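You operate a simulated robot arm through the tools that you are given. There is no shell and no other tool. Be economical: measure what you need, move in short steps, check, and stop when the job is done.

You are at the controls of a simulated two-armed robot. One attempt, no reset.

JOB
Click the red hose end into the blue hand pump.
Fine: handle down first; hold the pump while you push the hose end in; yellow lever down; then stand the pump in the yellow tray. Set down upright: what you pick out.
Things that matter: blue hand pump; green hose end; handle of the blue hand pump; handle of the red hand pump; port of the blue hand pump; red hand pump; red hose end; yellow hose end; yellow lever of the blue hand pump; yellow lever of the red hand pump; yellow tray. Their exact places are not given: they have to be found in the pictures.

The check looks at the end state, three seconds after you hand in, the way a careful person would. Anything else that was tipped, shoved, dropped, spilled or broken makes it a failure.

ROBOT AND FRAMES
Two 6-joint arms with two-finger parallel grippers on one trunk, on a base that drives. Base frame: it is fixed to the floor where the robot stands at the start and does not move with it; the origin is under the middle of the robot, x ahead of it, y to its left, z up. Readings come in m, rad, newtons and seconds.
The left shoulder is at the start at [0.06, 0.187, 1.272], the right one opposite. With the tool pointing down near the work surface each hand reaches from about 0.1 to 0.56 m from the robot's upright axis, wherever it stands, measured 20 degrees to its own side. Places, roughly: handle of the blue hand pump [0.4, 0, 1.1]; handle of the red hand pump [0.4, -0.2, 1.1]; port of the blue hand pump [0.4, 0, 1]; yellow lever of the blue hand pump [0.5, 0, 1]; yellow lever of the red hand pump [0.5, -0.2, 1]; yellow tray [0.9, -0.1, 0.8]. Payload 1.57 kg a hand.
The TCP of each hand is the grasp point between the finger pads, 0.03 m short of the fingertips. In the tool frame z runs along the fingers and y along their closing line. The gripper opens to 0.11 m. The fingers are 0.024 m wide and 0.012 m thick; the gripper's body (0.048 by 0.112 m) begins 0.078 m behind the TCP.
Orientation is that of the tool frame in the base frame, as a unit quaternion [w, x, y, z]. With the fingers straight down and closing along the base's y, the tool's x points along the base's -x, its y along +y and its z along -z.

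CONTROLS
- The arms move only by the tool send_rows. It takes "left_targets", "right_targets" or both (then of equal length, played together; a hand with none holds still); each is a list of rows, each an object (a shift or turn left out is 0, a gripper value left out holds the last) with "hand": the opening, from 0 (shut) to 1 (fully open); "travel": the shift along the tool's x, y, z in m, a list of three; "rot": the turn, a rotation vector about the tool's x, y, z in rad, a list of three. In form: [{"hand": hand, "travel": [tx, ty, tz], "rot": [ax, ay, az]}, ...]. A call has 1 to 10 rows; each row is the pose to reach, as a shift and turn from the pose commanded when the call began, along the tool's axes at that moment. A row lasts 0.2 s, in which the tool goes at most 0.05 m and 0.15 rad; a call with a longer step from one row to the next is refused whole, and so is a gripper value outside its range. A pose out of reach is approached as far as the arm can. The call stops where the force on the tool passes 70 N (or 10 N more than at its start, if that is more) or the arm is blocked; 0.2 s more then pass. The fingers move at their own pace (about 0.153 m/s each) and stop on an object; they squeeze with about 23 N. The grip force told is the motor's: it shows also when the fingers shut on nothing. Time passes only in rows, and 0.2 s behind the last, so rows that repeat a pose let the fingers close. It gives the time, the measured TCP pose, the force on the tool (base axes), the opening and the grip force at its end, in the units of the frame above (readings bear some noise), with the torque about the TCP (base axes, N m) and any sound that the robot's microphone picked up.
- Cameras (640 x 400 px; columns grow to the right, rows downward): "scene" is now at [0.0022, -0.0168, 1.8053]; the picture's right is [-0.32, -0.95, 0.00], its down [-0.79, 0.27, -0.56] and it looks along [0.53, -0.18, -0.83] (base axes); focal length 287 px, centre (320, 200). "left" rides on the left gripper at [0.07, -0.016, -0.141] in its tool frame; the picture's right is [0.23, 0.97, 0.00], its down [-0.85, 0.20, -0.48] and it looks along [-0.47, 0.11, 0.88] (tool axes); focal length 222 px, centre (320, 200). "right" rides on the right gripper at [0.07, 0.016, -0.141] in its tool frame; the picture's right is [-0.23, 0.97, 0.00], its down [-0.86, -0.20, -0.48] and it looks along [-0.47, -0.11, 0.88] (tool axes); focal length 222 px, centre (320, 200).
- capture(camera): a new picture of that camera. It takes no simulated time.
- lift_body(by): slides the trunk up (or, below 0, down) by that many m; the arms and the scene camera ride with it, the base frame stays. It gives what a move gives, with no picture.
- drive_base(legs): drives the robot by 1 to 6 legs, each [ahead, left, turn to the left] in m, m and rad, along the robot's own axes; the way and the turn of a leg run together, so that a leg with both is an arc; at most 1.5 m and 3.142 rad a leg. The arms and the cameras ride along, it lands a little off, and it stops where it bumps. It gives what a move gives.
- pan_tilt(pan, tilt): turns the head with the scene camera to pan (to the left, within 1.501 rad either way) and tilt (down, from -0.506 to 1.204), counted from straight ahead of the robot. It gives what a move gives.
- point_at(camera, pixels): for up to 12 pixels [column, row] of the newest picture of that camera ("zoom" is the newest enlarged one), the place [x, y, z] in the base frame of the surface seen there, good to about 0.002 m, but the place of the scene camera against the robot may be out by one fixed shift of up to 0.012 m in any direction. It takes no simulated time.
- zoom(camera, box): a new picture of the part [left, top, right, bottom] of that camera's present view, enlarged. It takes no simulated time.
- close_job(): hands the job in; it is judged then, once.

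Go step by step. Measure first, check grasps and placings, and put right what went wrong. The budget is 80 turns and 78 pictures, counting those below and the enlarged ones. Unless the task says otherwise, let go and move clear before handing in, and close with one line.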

:::::

_Task instructions_. Scan the material above. Return every line containing the string "zoom".

_Final result_.
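- point_at(camera, pixels): for up to 12 pixels [column, row] of the newest picture of that camera ("zoom" is the newest enlarged one), the place [x, y, z] in the base frame of the surface seen there, good to about 0.002 m, but the place of the scene camera against the robot may be out by one fixed shift of up to 0.012 m in any direction. It takes no simulated time.
- zoom(camera, box): a new picture of the part [left, top, right, bottom] of that camera's present view, enlarged. It takes no simulated time.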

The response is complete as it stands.